平成30年第3回吉田町議会定例会の開会に当たり、町政運営の概要等についてご報告申し上げます。

 6月28日から7月8日にかけて発生した「平成30年7月豪雨」は、河川の氾濫や浸水害、土砂災害等を引き起こし、広島県、岡山県、愛媛県を中心に死者、行方不明者が多数出るなど、西日本の各地に甚大な被害をもたらしました。発生から2か月が経過する現在も、多くの方々が避難生活を余儀なくされており、未だ終息時期が見えない状況でございます。この度の甚大な被害を目の当たりにし、改めて、自然災害に対する危機管理の重要性を痛感するとともに、有事の際の鉄則であります「最善に期待し、最悪に備える」対応を、より一層強化していかなければならないことを肝に銘じた次第でございます。

 さて、今年の夏は、梅雨明けが発表された7月以降、命の危険を感じるほどの猛暑が続いております。8月1日に気象庁が発表した「7月の天候まとめ」によりますと、平均気温は東日本で平年より2.8度高く、7月23日には、埼玉県熊谷市で国内観測史上最高の41.1度を記録するなど、1946年の統計開始以降、最も暑い7月となり、降水量は豪雨や台風に見舞われた西日本で多く、特に太平洋側は平年の2倍の雨量になったと示されました。気象庁気象情報課の竹川元章予報官は、「豪雨と猛暑は30年に1度よりも発生確率が低いという意味で異常気象だ」と総括し、加えて「地球温暖化で大雨と高温は増えており、将来的にも増えると予想されている」と指摘しています。
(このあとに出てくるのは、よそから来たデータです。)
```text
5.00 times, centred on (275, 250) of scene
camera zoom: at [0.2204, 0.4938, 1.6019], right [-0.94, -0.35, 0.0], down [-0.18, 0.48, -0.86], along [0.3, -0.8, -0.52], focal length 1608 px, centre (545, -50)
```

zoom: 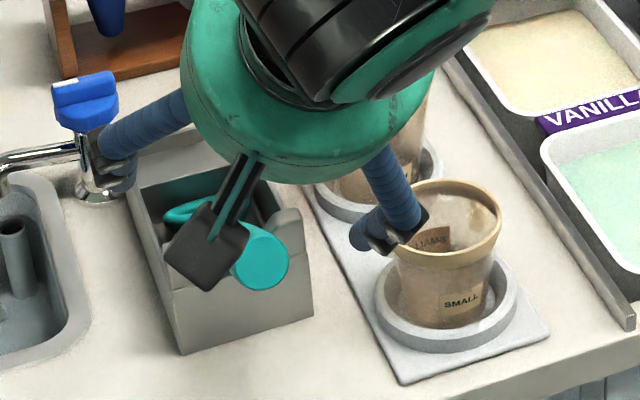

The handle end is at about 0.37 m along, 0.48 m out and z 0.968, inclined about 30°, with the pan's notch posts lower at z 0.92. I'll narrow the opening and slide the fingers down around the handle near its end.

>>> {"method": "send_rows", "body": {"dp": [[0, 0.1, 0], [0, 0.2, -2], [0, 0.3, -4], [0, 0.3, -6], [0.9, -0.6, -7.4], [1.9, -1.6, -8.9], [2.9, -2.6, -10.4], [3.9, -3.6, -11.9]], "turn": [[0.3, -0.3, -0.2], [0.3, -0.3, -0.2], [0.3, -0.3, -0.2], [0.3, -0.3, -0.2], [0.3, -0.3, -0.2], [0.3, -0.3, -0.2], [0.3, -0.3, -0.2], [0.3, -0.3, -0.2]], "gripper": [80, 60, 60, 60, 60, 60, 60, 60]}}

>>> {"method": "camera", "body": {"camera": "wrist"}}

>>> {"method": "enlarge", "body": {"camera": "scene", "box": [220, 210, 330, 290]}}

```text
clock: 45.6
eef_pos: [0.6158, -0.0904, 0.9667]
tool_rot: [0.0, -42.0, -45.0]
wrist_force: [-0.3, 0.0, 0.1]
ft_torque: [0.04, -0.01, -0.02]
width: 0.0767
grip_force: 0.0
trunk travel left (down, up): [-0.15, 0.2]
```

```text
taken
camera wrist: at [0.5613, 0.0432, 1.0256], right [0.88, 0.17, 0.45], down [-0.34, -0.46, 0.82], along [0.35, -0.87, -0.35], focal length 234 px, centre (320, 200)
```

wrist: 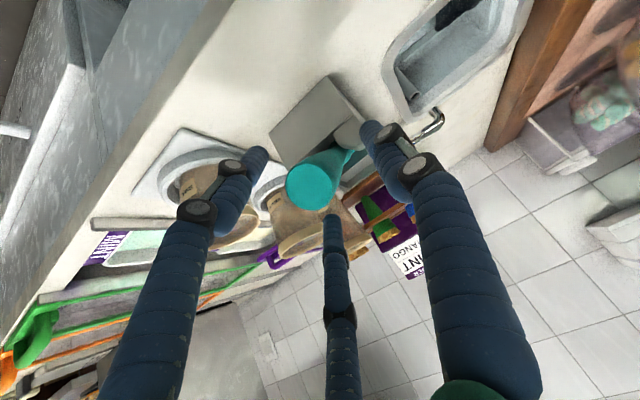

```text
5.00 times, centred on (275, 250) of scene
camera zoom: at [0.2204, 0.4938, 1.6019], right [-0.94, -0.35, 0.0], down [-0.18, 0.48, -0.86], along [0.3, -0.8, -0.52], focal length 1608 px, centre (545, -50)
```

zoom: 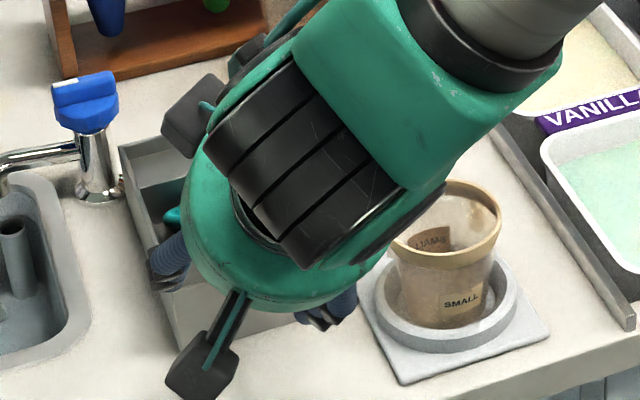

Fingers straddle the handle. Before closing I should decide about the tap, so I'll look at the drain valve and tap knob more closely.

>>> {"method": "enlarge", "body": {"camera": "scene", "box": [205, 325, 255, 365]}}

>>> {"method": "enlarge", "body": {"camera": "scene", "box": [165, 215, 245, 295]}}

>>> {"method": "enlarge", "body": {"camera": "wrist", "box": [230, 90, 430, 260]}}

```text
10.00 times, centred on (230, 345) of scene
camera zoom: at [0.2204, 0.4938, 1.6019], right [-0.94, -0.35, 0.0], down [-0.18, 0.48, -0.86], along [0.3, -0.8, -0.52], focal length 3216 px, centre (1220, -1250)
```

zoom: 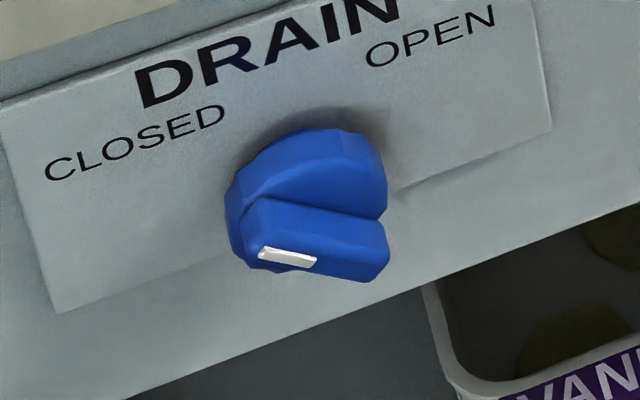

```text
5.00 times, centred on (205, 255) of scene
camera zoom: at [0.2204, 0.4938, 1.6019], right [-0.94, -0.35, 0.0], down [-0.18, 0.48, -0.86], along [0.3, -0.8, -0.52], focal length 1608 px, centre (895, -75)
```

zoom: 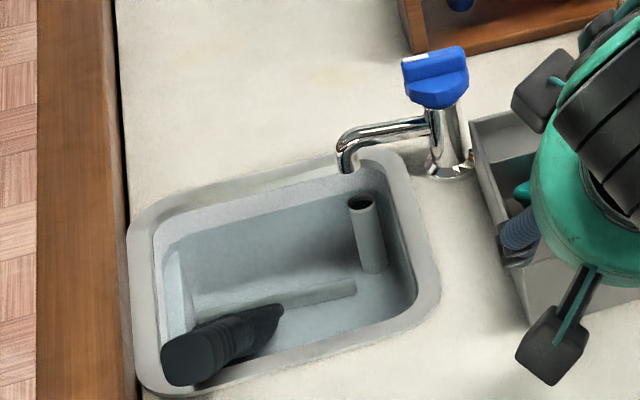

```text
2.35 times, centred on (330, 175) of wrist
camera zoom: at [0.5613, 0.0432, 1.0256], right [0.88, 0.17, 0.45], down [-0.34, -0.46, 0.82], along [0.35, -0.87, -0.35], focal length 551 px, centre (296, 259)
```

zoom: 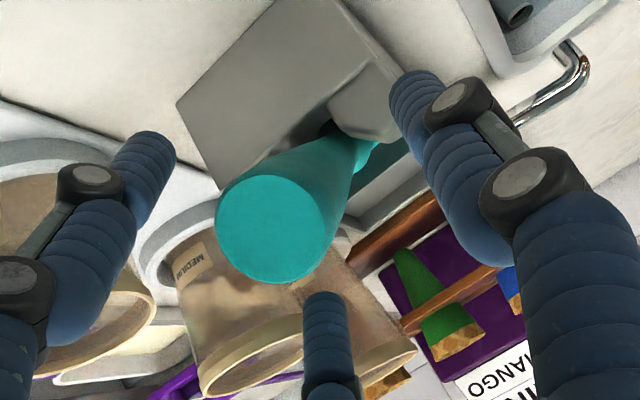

 この異常な猛暑により、愛知県豊田市では、小学校1年生の男児が午前中に行われた校外学習から戻った教室で意識を失い、救急搬送された病院で死亡するという痛ましい事故が起きました。この日を境にテレビや新聞などで、エアコンの導入を核とした小学校や中学校の熱中症対策に関する報道を目にすることが多くなりましたが、皆さまもご存じのとおり、当町では昨年度、「吉田町教育元気物語 TCP Triwins Plan(ティーシーピー・トリビンス・プラン)」の施策といたしまして、町内全ての小中学校の普通教室、特別教室へのエアコン設置が既に完了し、子どもたちが猛暑の中でも快適に学習することができる環境が整っておりますので、保護者の皆さまにもご安心いただけるものと受け止めております。今後も、「吉田町教育元気物語 TCP Triwins Plan(ティーシーピー・トリビンス・プラン)」に掲げられた施策を着実に進め、子どもたちが安心して快適に学習できる環境を整えてまいります。

 また、「津波防災まちづくり」の最重要施策であります防潮堤の嵩上げ工事や、安全・安心と賑わいづくりを一体的に進める「シーガーデンシティ構想」に係る取組につきましても、いよいよ本格化してまいりますので、議員各位におかれましても、是非ともご支援を賜りますようお願い申し上げます。

 それでは、本年度の事業の進捗状況につきまして、ご報告申し上げます。

 はじめに、「災害に強く安全・安心に暮らせるまちづくり」に関連する事業のうち、川尻工区における防潮堤の整備につきまして、ご報告申し上げます。

 川尻工区における既設防潮堤陸側の背後盛土の整備につきましては、10月から盛土材の搬入が本格化される予定でございます。これに伴い、9月25日から、旧古川川尻線が通行できなくなりますことから、広報よしだ8月号への掲載やチラシの全戸配布などにより、町民の皆さまにお知らせをさせていただいたところでございます。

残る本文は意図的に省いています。